Hence, I selected the case of Britain as a single example of how prehistory ends in Europe. It could have been more complicated than we found it to be. Even in the subject matter on Britain in the chapter before the last, we did not see direct traces of the effect on Britain of the very important developments which took place in the Danubian way from the Near East. Apparently Britain was not affected. Britain received the impulses which brought copper, bronze, and iron tools from an original east Mediterranean homeland into Europe, almost at the ends of their journeys. But by the same token, they had had time en route to take on their characteristic European aspects.

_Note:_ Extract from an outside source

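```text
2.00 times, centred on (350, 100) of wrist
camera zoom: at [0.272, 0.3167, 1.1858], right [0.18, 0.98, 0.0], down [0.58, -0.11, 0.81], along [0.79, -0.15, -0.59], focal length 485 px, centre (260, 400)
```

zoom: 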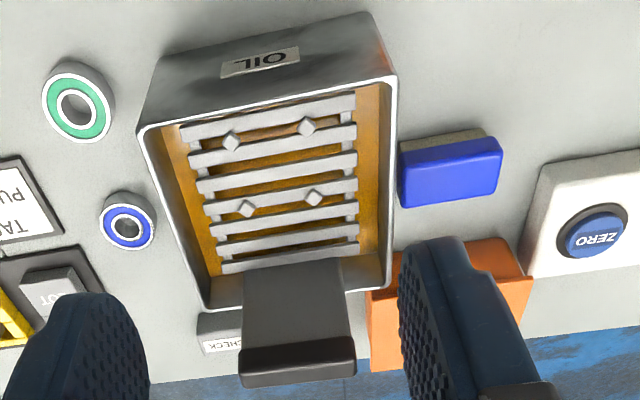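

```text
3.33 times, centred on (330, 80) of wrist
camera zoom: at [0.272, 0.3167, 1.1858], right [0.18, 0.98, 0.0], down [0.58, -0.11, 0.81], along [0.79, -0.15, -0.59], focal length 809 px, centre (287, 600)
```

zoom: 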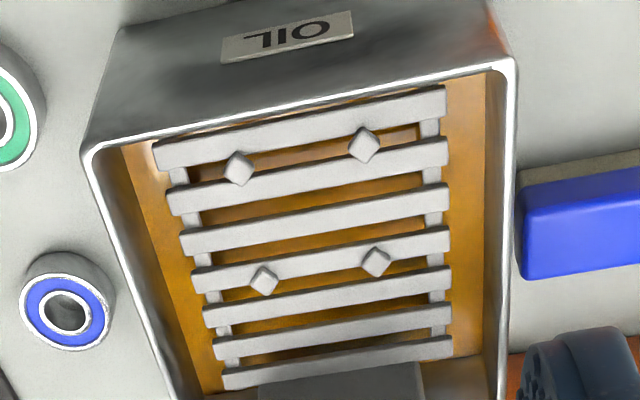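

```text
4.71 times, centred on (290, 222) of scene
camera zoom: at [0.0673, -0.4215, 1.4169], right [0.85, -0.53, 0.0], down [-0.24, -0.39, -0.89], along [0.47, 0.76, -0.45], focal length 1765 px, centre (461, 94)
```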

Some time ago, Sir Cyril Fox wrote a famous book called The Personality of Britain, sub-titled “Its Influence on Inhabitant and Invader in Prehistoric and Early Historic Times.” We have not gone into the post-Roman early historic period here; there are still the Anglo-Saxons and Normans to account for as well as the effects of the Romans. But what I have tried to do was to begin the story of how the personality of Britain was formed. The principles that Fox used, in trying to balance cultural and environmental factors and interrelationships would not be greatly different for other lands.
Summary
In the pages you have read so far, you have been brought through the earliest 99 per cent of the story of man’s life on this planet. I have left only 1 per cent of the story for the historians to tell.
THE DRAMA OF THE PAST
Men first became men when evolution had carried them to a certain point. This was the point where the eye-hand-brain co-ordination was good enough so that tools could be made. When tools began to be made according to sets of lasting habits, we know that men had appeared. This happened over a half million years ago. The stage for the play may have been as broad as all of Europe, Africa, and Asia. At least, it seems unlikely that it was only one little region that saw the beginning of the drama.

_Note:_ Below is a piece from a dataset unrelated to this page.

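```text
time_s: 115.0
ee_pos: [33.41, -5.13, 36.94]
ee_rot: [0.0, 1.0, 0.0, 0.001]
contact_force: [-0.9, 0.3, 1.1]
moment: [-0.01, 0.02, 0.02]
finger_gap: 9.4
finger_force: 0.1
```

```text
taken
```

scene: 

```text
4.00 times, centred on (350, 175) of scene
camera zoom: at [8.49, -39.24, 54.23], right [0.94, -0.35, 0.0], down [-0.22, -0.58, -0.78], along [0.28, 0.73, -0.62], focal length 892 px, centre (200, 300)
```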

Glaciers and different climates came and went, to change the settings. But the play went on in the same first act for a very long time. The men who were the players had simple roles. They had to feed themselves and protect themselves as best they could. They did this by hunting, catching, and finding food wherever they could, and by taking such protection as caves, fire, and their simple tools would give them. Before the first act was over, the last of the glaciers was melting away, and the players had added the New World to their stage. If we want a special name for the first act, we could call it The Food-Gatherers.